## [TEXT EXTRACT]
Peperonata is a traditional Italian side dish made by stewing bell peppers slowly with onions, tomatoes, vinegar, and sugar until soft and flavorful. Its origins are Southern Italian, especially in Calabria and Sicily, but you’ll find variations all over the country. The secret to a great peperonata lies in patience—the slow cooking allows the vegetables to caramelize and the flavors to deepen. Think about it as Italian bell pepper stew, slowly simmered until all flavors caramelize and blend together into a sort of peperonata sauce.
I learned this traditional peperonata recipe from my dad, who in the summer made a lot of different recipes with bell peppers. Usually he was cooking this dish chunky, in some others part of Italy is cooked into a jammy relish. I am used to have it in this way and I like ti eat it on his own, or over a bruschetta or, folder into pasta, that was how often my dad was using left overs.


PEPERONATA: NOTES ON INGREDIENTS
While you will find all the ingredients in the recipe card, here below a few important notes on some key ingredients to make Italian peperonata:
Bell Peppers
Classic peperonata use a mix of red, yellow, and orange peppers for the best flavor and color. Red peppers bring sweetness, yellow adds brightness, and orange balances both. Avoid green peppers—they’re more bitter and don’t give the same sweetness.

## [DATASET EXTRACT]
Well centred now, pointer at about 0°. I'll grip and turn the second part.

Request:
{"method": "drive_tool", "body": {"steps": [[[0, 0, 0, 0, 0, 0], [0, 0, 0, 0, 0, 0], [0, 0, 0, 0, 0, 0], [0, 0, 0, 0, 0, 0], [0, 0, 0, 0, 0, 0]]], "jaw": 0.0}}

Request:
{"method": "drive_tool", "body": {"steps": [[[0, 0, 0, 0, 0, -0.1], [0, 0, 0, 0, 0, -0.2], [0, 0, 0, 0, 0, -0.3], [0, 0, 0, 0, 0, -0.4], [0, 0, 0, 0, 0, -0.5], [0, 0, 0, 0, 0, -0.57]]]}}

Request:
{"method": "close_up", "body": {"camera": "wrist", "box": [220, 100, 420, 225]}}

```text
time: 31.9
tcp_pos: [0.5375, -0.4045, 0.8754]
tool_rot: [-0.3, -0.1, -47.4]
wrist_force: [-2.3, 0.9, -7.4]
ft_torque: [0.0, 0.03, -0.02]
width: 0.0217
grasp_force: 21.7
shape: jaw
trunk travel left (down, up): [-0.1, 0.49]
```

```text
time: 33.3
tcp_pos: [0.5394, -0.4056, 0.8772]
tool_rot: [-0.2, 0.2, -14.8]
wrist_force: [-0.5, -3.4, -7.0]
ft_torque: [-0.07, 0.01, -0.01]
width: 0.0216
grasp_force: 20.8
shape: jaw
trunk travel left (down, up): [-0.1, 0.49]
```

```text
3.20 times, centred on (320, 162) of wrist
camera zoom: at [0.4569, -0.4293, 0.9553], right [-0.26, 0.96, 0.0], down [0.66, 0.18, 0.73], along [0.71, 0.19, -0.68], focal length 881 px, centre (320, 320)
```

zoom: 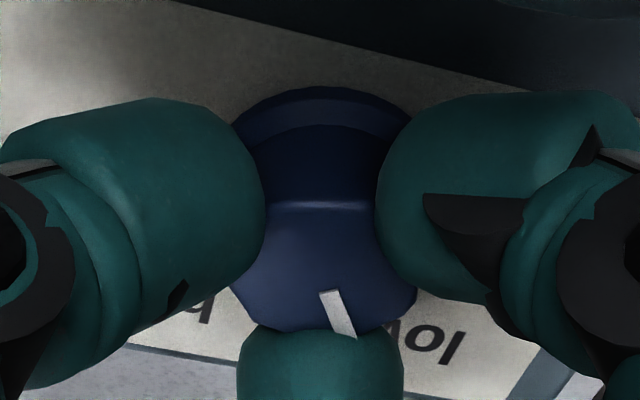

## [REQUIRED TASKS]
1. Write out the text extract from "Peperonata is a" to "of peperonata sauce.", both included.
2. Keep the text extract going from its last sentence.

## [EXPECTED OUTPUTS]
1.
Peperonata is a traditional Italian side dish made by stewing bell peppers slowly with onions, tomatoes, vinegar, and sugar until soft and flavorful. Its origins are Southern Italian, especially in Calabria and Sicily, but you’ll find variations all over the country. The secret to a great peperonata lies in patience—the slow cooking allows the vegetables to caramelize and the flavors to deepen. Think about it as Italian bell pepper stew, slowly simmered until all flavors caramelize and blend together into a sort of peperonata sauce.

2.
Vinegar
A touch of vinegar (like white wine vinegar or aged rosé vinegar) balances the sweetness and gives that signature tang. Don’t skip it—it’s what makes peperonata taste a bit sweet and sour.
Sugar
Just a small pinch! Sugar enhances the natural sweetness of the peppers and helps caramelize the sauce as it cooks. Do not skip it, do not use sweeteners!

HOW TO MAKE THE BEST PEPERONATA RECIPE: NOTES ON PREPARATION
Making peperonata is all about coaxing out the natural sweetness of the peppers and creating harmony between the tangy, sweet, and savory notes. A few tips:
Slice evenly: Cut peppers into similar-sized strips so they cook evenly.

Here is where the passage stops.